The tasks:
- a) Give the stretch of the passage that starts with "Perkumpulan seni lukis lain" and ends with "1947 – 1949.", unchanged.
- b) Resume the passage where it left off.
---------- Raw data ----------
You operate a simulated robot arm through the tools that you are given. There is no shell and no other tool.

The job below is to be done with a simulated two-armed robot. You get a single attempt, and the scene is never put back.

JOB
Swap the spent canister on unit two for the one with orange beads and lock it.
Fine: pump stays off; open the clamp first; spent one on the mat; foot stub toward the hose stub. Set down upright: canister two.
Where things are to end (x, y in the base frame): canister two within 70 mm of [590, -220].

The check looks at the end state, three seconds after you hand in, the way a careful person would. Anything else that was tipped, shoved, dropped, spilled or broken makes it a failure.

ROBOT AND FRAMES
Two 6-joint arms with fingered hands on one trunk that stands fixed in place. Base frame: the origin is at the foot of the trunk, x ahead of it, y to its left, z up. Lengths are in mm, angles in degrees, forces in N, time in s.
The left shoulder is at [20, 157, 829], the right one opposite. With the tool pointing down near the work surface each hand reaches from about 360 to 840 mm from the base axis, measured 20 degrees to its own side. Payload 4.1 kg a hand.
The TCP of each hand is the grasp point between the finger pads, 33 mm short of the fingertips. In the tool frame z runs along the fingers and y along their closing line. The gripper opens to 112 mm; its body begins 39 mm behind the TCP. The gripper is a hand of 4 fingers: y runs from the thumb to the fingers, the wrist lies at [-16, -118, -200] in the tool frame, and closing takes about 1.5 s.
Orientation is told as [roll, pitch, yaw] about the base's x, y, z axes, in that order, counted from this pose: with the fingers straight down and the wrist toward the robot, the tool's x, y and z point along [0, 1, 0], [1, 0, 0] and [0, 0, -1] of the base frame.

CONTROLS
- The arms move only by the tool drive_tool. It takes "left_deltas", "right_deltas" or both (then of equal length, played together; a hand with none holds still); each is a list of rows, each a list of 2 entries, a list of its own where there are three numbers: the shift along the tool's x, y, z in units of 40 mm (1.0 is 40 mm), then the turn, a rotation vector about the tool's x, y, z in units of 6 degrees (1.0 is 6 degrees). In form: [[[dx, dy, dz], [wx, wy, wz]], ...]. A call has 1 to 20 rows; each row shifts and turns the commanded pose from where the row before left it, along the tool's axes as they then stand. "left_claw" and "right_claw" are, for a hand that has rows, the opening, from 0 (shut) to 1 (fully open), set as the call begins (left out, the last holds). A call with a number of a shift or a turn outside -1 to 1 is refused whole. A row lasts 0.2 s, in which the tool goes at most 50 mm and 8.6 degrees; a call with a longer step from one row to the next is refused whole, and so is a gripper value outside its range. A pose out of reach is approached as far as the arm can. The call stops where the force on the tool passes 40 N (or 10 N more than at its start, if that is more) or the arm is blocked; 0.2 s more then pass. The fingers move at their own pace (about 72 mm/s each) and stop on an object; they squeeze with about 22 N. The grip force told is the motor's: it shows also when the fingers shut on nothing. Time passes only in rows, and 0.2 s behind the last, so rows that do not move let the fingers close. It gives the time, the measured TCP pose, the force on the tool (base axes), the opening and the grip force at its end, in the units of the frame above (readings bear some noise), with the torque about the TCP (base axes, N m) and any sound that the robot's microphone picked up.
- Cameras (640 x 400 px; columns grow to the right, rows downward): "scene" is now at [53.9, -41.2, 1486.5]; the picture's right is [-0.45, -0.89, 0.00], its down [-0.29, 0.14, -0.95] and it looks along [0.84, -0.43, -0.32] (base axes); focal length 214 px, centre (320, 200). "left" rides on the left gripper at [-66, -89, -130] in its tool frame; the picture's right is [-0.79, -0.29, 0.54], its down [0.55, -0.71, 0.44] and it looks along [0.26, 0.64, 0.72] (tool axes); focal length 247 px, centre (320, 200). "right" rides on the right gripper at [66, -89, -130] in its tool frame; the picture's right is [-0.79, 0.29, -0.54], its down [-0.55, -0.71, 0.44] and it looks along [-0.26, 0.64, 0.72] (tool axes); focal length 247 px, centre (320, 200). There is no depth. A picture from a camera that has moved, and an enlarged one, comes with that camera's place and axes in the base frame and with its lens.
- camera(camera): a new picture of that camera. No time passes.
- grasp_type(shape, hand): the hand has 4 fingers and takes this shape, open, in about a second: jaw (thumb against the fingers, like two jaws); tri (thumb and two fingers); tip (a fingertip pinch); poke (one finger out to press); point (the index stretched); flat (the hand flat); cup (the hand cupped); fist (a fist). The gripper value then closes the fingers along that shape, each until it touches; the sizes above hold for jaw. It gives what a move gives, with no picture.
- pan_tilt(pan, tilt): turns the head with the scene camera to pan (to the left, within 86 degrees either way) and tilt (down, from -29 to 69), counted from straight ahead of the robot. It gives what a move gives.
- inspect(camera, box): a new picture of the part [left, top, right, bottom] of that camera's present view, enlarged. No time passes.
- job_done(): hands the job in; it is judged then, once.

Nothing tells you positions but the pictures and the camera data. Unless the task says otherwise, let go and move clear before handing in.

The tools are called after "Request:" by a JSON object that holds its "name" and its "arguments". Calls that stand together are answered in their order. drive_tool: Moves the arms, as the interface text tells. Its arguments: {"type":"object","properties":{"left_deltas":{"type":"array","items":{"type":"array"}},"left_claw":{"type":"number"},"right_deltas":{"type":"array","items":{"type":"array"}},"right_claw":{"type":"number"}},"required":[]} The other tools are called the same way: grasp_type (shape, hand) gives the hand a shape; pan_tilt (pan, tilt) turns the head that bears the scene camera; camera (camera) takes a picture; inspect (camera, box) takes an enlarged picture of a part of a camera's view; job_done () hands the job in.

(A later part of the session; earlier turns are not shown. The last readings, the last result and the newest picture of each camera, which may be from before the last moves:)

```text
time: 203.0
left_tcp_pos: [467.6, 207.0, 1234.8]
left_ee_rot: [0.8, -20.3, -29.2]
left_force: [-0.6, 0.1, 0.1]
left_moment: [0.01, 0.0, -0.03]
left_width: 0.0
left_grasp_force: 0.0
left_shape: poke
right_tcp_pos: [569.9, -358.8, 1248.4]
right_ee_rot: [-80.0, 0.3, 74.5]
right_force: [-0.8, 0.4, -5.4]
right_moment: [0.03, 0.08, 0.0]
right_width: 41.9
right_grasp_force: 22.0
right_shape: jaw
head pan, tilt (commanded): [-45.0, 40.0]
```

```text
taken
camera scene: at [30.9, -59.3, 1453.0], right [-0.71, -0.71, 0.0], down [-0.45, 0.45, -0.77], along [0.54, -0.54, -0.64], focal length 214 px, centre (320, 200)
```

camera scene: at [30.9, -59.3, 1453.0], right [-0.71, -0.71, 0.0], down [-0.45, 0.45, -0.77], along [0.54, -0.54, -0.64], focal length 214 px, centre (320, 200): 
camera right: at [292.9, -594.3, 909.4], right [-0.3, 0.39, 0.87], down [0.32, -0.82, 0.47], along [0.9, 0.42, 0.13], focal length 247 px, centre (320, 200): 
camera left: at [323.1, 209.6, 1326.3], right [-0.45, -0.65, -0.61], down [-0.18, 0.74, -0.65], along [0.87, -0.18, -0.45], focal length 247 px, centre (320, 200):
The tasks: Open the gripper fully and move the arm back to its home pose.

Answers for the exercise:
---------- Passage ----------
Perkumpulan seni lukis lain yang sudah berdiri di Yogyakarta sejak 1945, dengan kegiatan mengadakan kursus menggambar serta pembuatan poster-poster adalah Pusat Tenaga Pelukis Indonesia (PTPI) dengan Ketuanya Djajengasmoro dan anggota-anggota Sindusisworo (ex Persagi), Indrosugondo dan Prawito. Meski berbeda perkumpulan, mereka kerap menggelar pameran bersama. Pada 1948, misalnya, SIM dan Pelukis Rakyat mengadakan pameran bersama.
Sekolah Menengah Guru Gambar didirikan di Yogyakarta oleh Djajengasmoro bersama R.J. Katamsi yang juga banyak melahirkan kader-kader pelukis muda. Di Surakarta berdiri pula Himpunan Budaya Surakarta (HBS) dengan Ketuanya Dr Moerdowo sejak 1945 dan perkumpulan seni lukis Pelangi yang diketuai Sularko antara 1947 – 1949.
----------
Answers for the exercise:
- a)
Perkumpulan seni lukis lain yang sudah berdiri di Yogyakarta sejak 1945, dengan kegiatan mengadakan kursus menggambar serta pembuatan poster-poster adalah Pusat Tenaga Pelukis Indonesia (PTPI) dengan Ketuanya Djajengasmoro dan anggota-anggota Sindusisworo (ex Persagi), Indrosugondo dan Prawito. Meski berbeda perkumpulan, mereka kerap menggelar pameran bersama. Pada 1948, misalnya, SIM dan Pelukis Rakyat mengadakan pameran bersama.
Sekolah Menengah Guru Gambar didirikan di Yogyakarta oleh Djajengasmoro bersama R.J. Katamsi yang juga banyak melahirkan kader-kader pelukis muda. Di Surakarta berdiri pula Himpunan Budaya Surakarta (HBS) dengan Ketuanya Dr Moerdowo sejak 1945 dan perkumpulan seni lukis Pelangi yang diketuai Sularko antara 1947 – 1949.

- b)
HBS ini berusia panjang, bahkan di penghujung tahun 1980-an berusaha direvitalisasi dengan menggelar pameran akbar karya para anggotanya seperti Jeihan, Didik Suardi, Remy Silado, Srihadi Sudarsono dan lain-lain. Para anggota HBS kini tersebar di segala penjuru Indonesia.
Adapun di Bandung, setelah era Affandi dengan kelompok Lima-nya, berdiri pula perkumpulan-perkumpulan pelukis lain seperti Jiwa Mukti dan Pancaran Cipta Rasa dengan ketua masing-masing Barli dan Abedy. Kartono Yudhokusumo mendirikan pula Sanggar Seniman Bandung (SSB). Nasjah Djamin sebelum ke Jogjakarta sendiri sebelumnya di Medan pernah mendirikan Angkatan Seni Rupa Indonesia (ASRI) bersama Hasan Djafar dan Hussein, dengan Ketua Ismail Daulay.
Selain ASRI, ada pula perkumpulan pelukis lain di Medan yang diketuai oleh Dr Djulham dengan anggotanya antara lain Tino Sidin. Tino Sidin ini belakangan hijrah ke Jakarta dan sering siaran di TVRI dalam acara menggambar untuk anak-anak. Adapun di Bukit Tinggi (Sumatera Barat), pada 1946 berdiri perkumpulan Seniman Muda Indonesia, disingkat SEMI yang diketuai Zetka dengan anggota antara lain A.A. Navis dan Zanain.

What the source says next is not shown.